Por fim, não menos importante de mencionar, é que a referida taxa já foi considerada constitucional pelo STF – Súmula Vinculante 19: A taxa cobrada exclusivamente em razão dos serviços públicos de coleta, remoção e tratamento ou destinação de lixo ou resíduos provenientes de imóveis não viola o artigo 145, II, da Constituição Federal. 

A mesma sorte não teve a taxa de limpeza urbana, cuja a inconstitucionalidade já foi reconhecida pela Corte Suprema.

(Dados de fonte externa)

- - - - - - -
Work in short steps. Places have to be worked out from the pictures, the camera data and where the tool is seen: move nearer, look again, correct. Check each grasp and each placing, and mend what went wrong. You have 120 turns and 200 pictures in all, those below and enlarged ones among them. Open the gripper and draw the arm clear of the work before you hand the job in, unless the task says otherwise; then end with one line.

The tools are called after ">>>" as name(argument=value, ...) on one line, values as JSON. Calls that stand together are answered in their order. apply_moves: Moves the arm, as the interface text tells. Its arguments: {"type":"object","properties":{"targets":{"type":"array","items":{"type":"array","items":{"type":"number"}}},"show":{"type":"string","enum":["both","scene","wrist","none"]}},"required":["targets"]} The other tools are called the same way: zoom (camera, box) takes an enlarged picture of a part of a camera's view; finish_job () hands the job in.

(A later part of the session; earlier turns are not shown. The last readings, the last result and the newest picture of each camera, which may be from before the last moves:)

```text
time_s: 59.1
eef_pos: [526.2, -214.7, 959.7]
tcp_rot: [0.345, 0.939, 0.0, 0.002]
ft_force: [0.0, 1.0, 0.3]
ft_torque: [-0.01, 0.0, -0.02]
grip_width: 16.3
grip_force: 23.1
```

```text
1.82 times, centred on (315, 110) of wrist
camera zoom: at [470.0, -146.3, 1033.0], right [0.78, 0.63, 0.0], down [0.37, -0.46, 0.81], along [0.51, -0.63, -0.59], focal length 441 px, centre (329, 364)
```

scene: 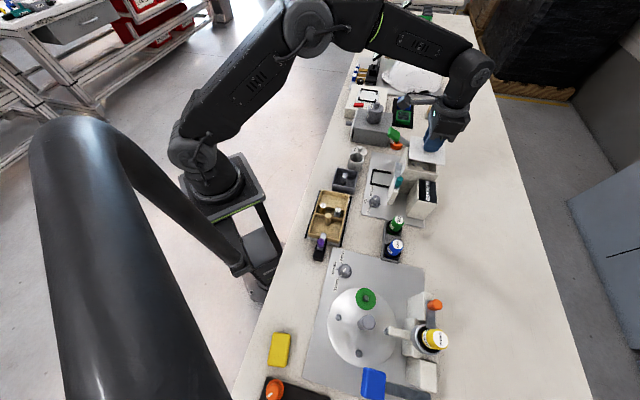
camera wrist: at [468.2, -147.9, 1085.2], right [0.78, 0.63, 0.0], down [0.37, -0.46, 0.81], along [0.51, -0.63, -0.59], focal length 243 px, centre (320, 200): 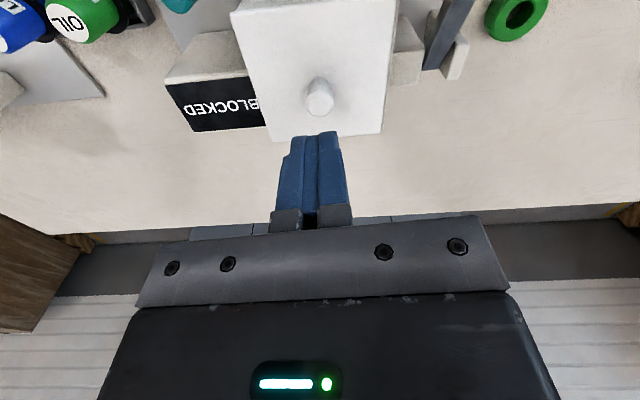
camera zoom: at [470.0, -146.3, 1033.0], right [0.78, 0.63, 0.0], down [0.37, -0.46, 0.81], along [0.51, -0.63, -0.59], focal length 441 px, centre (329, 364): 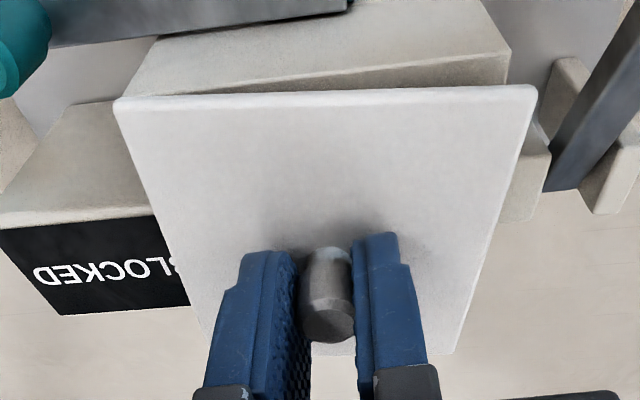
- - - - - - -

Resumidamente, concluímos com as seguintes afirmações:
a) A possibilidade da cobrança da taxa lixo está respaldada pela Constituição Federal, por edição de Lei Ordinária Federal e decisão já sumulada pelo STF;
b) Os municípios somente poderão extinguir a taxa do lixo se demostrarem que a renúncia foi considerada na estimativa de receita da Lei Orçamentaria, na forma do art.12 da LRF, e que não afetará as metas de resultados fiscais previstas no anexo próprio da Lei de Diretrizes Orçamentárias, ou, alternativamente, através de medidas compensatórias, obedecendo, de todo modo, ao disposto no art. 14 da LRF, assim como o art. 150, I, III, “a”, “b” e “c” da Constituição Federal; neste caso, a norma que irá extinguir a cobrança não poderá irradiar efeitos jurídicos de imediato, somente com vigência no exercício seguinte;
c) Municípios que apresentarem ineficiência na coleta de lixo, e que não tiverem implementadas as condições previstas no item “b” acima, seus respectivos prefeitos poderão ser interpelados para apresentarem justificativas perante o Ministério Público.